Thursday, 05/26/2022 1:48:06 PM

Thursday, May 26, 2022 1:48:06 PM

Post# of 426556

Amarin was paid $15 million up front in 2015 by Eddingpharm upon the signing of a partnership for China with Amarin

Also same doc. pg. 383 (Financial Info), lists "Prepayments for exclusive rights on new drugs" for Vascepa in each of 2017-2021 totaling 716M RMB ($106.25M USD). I don't know if these are the milestone payments noted in the agreement below, if they've actually been paid or are deferred? Regardless, it seems Amarin is pretty committed to keep moving forward with Edding. Agreement below also notes termination terms.
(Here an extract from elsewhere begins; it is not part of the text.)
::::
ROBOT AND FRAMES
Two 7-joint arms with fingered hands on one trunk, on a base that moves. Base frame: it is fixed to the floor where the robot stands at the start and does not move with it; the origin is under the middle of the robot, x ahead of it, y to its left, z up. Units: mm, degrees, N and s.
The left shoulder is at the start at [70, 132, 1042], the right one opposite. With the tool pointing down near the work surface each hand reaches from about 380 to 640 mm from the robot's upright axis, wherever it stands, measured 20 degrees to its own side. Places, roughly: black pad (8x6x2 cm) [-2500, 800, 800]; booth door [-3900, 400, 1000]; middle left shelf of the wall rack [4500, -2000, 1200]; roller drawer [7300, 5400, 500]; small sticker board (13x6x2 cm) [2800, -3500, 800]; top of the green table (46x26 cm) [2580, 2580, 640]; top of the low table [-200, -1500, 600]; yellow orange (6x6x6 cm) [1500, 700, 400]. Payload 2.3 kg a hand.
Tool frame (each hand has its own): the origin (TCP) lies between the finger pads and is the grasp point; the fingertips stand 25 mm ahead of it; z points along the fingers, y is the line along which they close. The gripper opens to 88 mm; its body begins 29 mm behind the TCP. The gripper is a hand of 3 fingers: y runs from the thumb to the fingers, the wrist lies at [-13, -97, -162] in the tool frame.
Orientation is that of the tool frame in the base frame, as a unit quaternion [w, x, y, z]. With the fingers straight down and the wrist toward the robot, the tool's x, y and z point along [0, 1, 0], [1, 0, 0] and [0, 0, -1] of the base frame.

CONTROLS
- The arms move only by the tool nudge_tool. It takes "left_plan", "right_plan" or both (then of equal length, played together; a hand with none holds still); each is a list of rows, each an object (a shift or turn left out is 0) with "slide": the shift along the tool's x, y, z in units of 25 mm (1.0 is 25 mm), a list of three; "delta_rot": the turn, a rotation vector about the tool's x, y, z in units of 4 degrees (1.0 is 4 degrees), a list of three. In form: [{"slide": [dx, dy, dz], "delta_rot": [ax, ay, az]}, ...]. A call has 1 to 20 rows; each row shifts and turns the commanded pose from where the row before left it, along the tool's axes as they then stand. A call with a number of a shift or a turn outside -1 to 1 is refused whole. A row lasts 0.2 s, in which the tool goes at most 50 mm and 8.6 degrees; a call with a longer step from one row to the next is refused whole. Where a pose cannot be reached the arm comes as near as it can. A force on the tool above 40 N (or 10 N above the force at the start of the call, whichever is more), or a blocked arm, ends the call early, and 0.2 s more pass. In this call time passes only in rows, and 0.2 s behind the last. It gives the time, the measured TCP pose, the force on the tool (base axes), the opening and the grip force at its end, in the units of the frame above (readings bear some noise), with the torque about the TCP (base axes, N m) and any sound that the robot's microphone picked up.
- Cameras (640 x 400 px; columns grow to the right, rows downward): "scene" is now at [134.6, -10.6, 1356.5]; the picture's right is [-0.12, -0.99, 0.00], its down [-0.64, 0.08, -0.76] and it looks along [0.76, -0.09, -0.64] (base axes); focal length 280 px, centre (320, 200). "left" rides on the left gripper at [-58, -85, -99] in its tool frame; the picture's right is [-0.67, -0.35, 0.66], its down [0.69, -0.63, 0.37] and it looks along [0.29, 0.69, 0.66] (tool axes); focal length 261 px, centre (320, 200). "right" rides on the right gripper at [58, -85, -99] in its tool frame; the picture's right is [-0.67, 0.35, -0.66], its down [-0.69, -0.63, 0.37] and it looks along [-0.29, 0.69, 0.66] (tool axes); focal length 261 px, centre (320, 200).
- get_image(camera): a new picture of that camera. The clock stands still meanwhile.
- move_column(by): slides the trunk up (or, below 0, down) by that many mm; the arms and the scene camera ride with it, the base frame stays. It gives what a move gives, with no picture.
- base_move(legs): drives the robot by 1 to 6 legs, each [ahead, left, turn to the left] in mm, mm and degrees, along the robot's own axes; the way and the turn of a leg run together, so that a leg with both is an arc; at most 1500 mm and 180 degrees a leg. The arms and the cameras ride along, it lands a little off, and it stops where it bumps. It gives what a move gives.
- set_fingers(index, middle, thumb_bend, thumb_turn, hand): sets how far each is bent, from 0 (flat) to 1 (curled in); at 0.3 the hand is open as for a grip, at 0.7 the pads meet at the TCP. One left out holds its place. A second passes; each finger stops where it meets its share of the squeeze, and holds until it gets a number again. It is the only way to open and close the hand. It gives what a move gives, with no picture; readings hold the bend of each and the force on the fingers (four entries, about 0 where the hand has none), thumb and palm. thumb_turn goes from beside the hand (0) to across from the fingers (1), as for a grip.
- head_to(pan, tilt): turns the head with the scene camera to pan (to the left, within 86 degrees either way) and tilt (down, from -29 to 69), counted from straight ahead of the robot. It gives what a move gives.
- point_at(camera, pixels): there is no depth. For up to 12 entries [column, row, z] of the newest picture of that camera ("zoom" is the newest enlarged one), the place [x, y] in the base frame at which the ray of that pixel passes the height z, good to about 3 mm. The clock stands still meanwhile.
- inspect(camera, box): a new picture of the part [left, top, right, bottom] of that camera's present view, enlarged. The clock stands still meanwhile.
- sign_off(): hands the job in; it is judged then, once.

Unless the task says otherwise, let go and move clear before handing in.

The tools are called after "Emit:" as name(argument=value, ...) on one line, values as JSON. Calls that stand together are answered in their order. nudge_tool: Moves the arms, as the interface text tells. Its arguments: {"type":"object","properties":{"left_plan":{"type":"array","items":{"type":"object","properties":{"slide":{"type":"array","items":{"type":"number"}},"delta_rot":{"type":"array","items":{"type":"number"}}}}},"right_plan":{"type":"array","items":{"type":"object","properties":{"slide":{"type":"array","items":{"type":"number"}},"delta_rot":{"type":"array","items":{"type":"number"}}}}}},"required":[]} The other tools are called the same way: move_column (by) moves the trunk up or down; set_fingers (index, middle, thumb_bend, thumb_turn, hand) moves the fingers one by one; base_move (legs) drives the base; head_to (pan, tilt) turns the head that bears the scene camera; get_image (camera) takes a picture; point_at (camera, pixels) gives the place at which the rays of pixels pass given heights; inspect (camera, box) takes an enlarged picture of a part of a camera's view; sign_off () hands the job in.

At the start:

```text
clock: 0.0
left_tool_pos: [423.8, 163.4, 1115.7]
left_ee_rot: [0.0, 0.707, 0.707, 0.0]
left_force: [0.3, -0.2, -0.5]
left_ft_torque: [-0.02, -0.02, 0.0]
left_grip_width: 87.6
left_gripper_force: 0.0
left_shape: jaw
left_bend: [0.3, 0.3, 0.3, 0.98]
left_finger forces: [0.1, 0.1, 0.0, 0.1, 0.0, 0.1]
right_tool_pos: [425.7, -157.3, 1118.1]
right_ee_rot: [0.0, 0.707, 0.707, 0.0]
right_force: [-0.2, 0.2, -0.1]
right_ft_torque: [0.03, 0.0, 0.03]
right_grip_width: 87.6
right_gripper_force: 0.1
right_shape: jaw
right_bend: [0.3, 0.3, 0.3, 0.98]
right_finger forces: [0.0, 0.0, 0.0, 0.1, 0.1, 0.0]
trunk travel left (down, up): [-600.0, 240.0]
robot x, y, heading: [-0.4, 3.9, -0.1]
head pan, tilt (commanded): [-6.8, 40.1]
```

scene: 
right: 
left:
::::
Agreement with Amarin is on doc. p. 259-60:

Vascepa
In February 2015, we entered into a development, commercialization and supply agreement for Vascepa with Amarin. Under the agreement, we obtained an exclusive, payment-bearing license (with the right to sublicense under certain circumstances) under certain patents and know-how of Amarin to develop and commercialize Vascepa in China, Hong Kong, Macau and Taiwan in the field of all human pharmaceutical uses, among others.In accordance with the agreement, we and Amarin established a joint development committee with equal representation from each party to coordinate, oversee and make decisions in relation to the development of Vascepa in the licensed territories. We are obligated to use commercially reasonable efforts to develop and commercialize Vascepa according to the relevant development and commercialization plans. In particular, we are responsible for carrying out research and development activities in the licensed territories at our own cost, including conducting bridging studies, clinical studies and post-regulatory approval studies as well as preparing relevant regulatory approval filings.
We are responsible for the preparation of all the regulatory materials for obtaining the relevant approvals. Amarin is obligated to use commercially reasonable efforts to manufacture and supply all quantities of the finished products or bulk products for clinical and commercial use in the licensed territories. Under the terms of the agreement, we made an upfront payment to Amarin of US$15.0 million (equivalent to RMB97.6 million), and we may be required to pay further milestone payments to Amarin of up to an aggregate of US$154.0 million (equivalent to RMB1,002.5 million) if certain development and sales milestones are achieved. In addition, we will pay Amarin royalties at tiered double-digit percentage rates in the range of low- to mid-teens on the net sales of Vascepa, until the later of (i) the date on which Vascepa is no longer covered by a valid claim of a relevant patent, or (ii) the twelfth anniversary of the first commercial sale of Vascepa in China. Our agreement with Amarin will remain in effect until the expiration of the royalty term and may be terminated early by either party for the other party’s uncured material breach or as a result of bankruptcy. In addition, we can terminate the agreement immediately following the third anniversary of the first commercial sale of Vascepa in China.